What does the passage provided say from "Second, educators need" through "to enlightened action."? Give the exact wording.

* Start PASSAGE PROVIDED *

In his 2003 book from which the opening quote was taken, Teaching Democracy: Unity and Diversity in Public Life, Walter C. Parker (Professor of Education and Political Science, University of Washington, Seattle) reminds us that “….educators are the primary stewards of democracy. They must do what no one else in society has to do: intentionally specify the democratic ideal sufficiently to make it a reasonably distinct curriculum target, one that will justify selecting from the universe of possibilities a manageable set of subject matters, materials, instructional methods, modes of classroom interaction, and school experiences.” He goes on in his book to “….propose practical tools with which educators can draw children creatively and productively into this way of life, this civic culture” of “pluralism and equality,” and bases this on the following five assertions as crucial for educators:


“First, democratic education is not a neutral project, but one that tries to predispose citizens to principled reasoning and just ways of being with one another.


Second, educators need simultaneously to engage in multicultural education and citizenship education.


Third, the diversity that schools contain makes extraordinarily fertile soil for democratic education. Schooling is the first sustained public experience for children, and it affords a rich opportunity to nurture public virtue – for example, kindness and tolerance and the disposition and skills to dialogue across difference.


Fourth, this dialogue plays an essential and vital role in democratic education, moral development, and public policy. In a diverse society, dialogue is the avenue of choice to enlightened action.


Fifth, the access/inclusion problem that we (still) face today is one of extending democratic education to students who typically are not afforded it….Democratic education is for everyone, and this certainly includes those who (for now) have the most power, for they are in a position to do the most harm when they lack virtue. Just as multicultural education is not only for ‘others,’ neither is citizenship education.”


Parker’s main “tool” for those who would be teachers/educators of democratic citizens is “deliberation,” where diverse groups of students at any age are brought together in a variety of settings to deliberate, not just to “discuss,” but to reason together, generate and consider alternatives together, and to arrive at a decision to do something, to take action on something that concerns them. For example, Parker notes that - “Elementary and middle school students are in an ideal setting to deliberate classroom and school policies together. High School students should be doing this as well, but they should also be deliberating pressing domestic and foreign policy questions, from environmental issues to questions of ‘free trade,’ haves and have-nots, and war and peace.” He goes on in his book to discuss several specific examples of ways in which elementary and secondary school students can get involved and “deliberate.”

* End PASSAGE PROVIDED *
* Start DATA PROVIDED *

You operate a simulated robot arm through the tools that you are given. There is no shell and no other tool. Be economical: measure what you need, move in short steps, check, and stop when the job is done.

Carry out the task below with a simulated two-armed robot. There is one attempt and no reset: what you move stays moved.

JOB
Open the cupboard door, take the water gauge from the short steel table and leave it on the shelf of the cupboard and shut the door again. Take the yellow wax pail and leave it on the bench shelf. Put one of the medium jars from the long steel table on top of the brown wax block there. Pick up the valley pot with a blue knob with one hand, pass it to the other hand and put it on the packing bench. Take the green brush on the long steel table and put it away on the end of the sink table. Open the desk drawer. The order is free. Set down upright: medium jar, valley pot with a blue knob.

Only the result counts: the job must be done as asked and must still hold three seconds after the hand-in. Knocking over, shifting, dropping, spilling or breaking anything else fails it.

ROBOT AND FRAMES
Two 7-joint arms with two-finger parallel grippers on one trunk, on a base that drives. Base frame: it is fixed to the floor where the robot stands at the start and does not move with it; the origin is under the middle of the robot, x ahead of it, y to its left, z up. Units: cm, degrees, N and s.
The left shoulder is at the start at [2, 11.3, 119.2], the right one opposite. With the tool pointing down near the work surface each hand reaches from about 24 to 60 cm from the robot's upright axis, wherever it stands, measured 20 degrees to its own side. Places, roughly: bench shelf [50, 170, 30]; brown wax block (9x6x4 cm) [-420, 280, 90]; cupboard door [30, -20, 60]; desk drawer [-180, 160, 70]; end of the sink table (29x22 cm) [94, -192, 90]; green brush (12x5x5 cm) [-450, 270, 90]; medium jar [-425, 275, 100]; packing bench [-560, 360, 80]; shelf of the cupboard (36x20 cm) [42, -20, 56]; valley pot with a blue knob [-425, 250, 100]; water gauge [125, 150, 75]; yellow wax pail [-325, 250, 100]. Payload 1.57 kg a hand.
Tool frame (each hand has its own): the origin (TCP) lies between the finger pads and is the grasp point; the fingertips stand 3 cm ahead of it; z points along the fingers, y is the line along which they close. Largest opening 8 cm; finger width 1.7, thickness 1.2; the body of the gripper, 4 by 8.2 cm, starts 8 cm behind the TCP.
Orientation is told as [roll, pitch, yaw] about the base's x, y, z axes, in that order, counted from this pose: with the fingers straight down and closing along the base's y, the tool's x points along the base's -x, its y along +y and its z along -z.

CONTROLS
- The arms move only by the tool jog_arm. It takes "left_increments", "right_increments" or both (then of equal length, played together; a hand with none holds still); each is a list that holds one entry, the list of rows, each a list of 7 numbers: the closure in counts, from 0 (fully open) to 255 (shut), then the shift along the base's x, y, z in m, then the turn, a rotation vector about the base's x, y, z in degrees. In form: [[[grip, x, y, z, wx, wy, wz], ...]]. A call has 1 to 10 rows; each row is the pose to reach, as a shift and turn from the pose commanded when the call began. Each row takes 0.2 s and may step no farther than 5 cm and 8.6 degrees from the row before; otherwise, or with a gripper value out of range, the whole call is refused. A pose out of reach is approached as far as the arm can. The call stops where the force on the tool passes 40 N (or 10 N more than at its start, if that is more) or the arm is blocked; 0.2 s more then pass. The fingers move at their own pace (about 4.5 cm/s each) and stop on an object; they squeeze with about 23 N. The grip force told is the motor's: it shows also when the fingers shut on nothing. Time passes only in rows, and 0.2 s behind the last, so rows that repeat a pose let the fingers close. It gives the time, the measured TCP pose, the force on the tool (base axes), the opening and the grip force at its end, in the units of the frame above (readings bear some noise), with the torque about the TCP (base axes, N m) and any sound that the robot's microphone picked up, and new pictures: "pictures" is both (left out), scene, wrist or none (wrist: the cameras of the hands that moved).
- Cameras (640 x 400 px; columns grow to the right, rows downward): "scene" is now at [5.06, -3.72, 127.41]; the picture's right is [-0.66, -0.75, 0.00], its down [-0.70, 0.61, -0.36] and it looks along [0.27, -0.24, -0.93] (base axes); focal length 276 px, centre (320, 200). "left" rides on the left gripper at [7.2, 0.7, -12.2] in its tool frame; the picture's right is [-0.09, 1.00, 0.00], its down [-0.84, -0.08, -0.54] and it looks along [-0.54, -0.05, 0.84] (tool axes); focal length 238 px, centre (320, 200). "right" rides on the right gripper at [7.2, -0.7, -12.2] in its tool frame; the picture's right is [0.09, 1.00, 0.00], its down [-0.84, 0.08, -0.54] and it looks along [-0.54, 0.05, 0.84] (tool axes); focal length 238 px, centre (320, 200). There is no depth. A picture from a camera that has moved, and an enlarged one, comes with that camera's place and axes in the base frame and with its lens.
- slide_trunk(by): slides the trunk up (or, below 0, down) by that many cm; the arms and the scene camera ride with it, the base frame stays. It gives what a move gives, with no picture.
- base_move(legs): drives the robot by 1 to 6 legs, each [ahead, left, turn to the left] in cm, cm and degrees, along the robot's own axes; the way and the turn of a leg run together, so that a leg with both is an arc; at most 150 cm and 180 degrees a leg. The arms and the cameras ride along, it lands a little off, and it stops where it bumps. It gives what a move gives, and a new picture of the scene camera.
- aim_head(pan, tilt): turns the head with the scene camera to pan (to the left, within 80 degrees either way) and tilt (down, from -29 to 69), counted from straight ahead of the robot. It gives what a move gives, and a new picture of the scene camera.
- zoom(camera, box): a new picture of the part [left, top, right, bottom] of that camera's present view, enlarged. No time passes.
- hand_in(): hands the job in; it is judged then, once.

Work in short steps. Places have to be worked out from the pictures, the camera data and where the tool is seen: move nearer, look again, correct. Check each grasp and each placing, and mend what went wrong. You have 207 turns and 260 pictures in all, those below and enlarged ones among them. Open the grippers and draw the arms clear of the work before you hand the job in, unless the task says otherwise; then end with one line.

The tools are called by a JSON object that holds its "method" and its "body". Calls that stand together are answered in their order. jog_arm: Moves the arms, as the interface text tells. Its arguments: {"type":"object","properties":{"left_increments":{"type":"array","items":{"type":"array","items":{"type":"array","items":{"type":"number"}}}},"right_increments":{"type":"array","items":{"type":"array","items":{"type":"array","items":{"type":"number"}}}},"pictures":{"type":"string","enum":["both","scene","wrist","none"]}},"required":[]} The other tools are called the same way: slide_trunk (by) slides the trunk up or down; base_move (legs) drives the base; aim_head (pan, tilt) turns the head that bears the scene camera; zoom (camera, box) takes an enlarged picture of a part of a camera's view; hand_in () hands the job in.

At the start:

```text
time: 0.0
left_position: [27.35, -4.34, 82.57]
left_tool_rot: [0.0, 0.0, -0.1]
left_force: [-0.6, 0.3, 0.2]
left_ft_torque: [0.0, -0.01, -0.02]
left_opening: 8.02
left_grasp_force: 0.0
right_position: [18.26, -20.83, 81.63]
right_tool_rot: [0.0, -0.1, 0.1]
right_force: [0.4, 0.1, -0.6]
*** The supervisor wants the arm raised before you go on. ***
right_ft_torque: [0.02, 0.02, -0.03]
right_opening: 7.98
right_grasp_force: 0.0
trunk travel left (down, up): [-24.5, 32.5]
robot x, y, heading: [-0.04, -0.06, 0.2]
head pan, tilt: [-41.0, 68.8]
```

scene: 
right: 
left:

* End DATA PROVIDED *

_SOLVED EXERCISE_.
Second, educators need simultaneously to engage in multicultural education and citizenship education.


Third, the diversity that schools contain makes extraordinarily fertile soil for democratic education. Schooling is the first sustained public experience for children, and it affords a rich opportunity to nurture public virtue – for example, kindness and tolerance and the disposition and skills to dialogue across difference.


Fourth, this dialogue plays an essential and vital role in democratic education, moral development, and public policy. In a diverse society, dialogue is the avenue of choice to enlightened action.